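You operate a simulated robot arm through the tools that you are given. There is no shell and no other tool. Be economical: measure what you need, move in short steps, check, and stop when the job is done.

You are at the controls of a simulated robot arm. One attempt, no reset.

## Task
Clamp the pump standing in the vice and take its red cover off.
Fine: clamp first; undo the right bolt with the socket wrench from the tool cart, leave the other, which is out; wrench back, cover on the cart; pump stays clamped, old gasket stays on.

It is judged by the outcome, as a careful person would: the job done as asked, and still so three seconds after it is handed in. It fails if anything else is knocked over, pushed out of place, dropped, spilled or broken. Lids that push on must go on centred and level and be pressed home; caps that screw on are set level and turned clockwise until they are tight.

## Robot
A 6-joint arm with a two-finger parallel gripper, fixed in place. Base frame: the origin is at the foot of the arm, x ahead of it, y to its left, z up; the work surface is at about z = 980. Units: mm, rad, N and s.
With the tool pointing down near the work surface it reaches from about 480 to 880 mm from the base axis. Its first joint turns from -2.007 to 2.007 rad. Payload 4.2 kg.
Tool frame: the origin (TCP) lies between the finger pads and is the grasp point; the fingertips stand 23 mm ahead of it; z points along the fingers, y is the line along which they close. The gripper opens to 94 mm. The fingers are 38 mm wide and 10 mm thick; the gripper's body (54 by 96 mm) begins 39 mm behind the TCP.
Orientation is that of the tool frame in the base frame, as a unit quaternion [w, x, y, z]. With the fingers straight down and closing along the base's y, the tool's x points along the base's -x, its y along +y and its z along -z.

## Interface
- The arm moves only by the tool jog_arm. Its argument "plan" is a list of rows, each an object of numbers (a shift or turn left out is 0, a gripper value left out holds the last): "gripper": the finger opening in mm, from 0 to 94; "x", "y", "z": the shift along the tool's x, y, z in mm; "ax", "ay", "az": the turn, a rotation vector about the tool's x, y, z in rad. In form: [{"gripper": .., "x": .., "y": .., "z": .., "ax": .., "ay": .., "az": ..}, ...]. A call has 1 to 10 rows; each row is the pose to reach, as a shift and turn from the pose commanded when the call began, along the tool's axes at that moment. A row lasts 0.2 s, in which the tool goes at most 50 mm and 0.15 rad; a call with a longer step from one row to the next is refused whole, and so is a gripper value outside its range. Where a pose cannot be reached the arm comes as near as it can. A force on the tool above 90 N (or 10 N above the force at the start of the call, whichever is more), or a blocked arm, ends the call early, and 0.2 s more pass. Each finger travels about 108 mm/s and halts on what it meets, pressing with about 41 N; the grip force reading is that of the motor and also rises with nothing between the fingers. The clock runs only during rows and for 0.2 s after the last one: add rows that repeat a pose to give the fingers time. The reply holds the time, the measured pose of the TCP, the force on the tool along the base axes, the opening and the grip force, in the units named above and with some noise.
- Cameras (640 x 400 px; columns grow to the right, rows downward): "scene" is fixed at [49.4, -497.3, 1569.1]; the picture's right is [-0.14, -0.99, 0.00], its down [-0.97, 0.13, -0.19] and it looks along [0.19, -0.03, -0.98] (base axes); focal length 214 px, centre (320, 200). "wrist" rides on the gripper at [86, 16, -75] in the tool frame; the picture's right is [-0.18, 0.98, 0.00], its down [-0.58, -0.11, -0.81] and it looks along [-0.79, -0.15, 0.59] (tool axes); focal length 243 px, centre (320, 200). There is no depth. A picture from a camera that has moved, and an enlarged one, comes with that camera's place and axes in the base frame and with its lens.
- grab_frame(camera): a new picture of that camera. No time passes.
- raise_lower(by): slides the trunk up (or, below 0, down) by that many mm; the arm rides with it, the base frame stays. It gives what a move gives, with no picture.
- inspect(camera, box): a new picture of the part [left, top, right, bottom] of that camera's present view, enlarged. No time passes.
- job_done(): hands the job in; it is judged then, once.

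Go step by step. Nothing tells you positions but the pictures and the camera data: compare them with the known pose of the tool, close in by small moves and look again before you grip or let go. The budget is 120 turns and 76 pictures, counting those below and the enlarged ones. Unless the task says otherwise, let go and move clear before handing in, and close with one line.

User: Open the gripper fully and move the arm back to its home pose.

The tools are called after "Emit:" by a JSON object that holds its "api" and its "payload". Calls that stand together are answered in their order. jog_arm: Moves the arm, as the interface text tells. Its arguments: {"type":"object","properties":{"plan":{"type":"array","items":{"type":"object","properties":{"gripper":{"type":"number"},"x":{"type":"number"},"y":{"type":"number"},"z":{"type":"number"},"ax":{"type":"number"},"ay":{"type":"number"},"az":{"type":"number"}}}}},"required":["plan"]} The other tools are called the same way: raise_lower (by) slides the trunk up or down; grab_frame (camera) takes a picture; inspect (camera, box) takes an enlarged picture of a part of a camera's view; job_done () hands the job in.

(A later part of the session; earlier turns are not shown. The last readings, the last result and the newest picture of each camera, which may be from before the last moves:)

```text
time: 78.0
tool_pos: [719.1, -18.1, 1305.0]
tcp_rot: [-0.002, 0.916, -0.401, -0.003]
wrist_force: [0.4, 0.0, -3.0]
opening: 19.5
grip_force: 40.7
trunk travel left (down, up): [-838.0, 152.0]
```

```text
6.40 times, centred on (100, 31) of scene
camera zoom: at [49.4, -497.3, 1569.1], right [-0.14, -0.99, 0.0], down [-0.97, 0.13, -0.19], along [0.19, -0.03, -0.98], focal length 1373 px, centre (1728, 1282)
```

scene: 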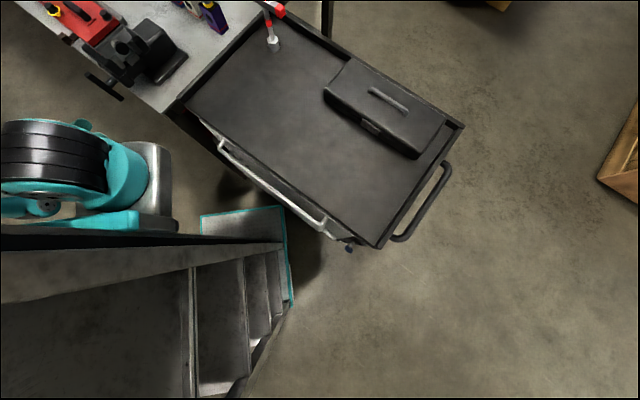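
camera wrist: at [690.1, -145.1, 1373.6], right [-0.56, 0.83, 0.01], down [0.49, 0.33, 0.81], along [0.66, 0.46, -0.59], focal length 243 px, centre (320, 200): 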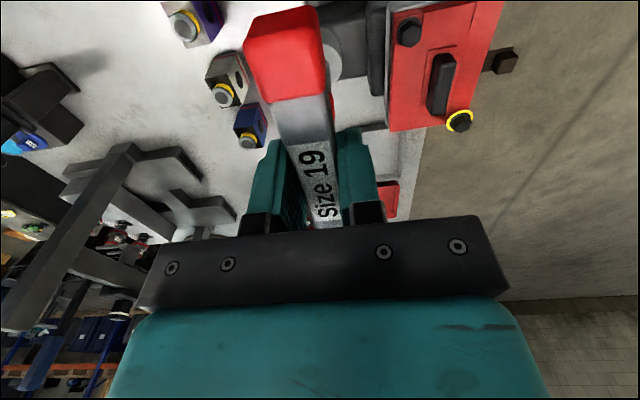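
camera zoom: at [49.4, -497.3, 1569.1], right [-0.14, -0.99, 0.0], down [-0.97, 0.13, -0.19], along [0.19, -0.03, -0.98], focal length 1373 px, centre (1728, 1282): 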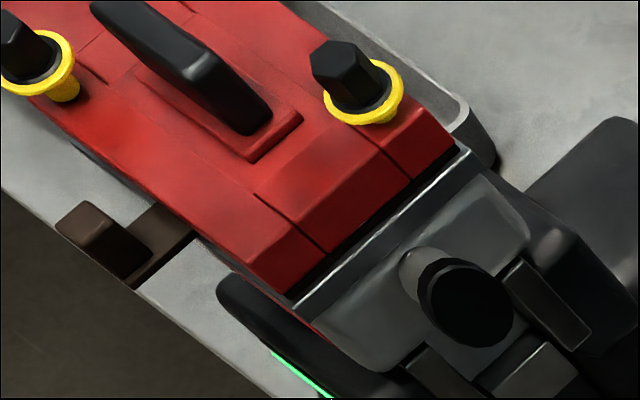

⁂

## Task brief:
Pick out every line holding the string "pump" and return it.

## Solution:
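Clamp the pump standing in the vice and take its red cover off.
Fine: clamp first; undo the right bolt with the socket wrench from the tool cart, leave the other, which is out; wrench back, cover on the cart; pump stays clamped, old gasket stays on.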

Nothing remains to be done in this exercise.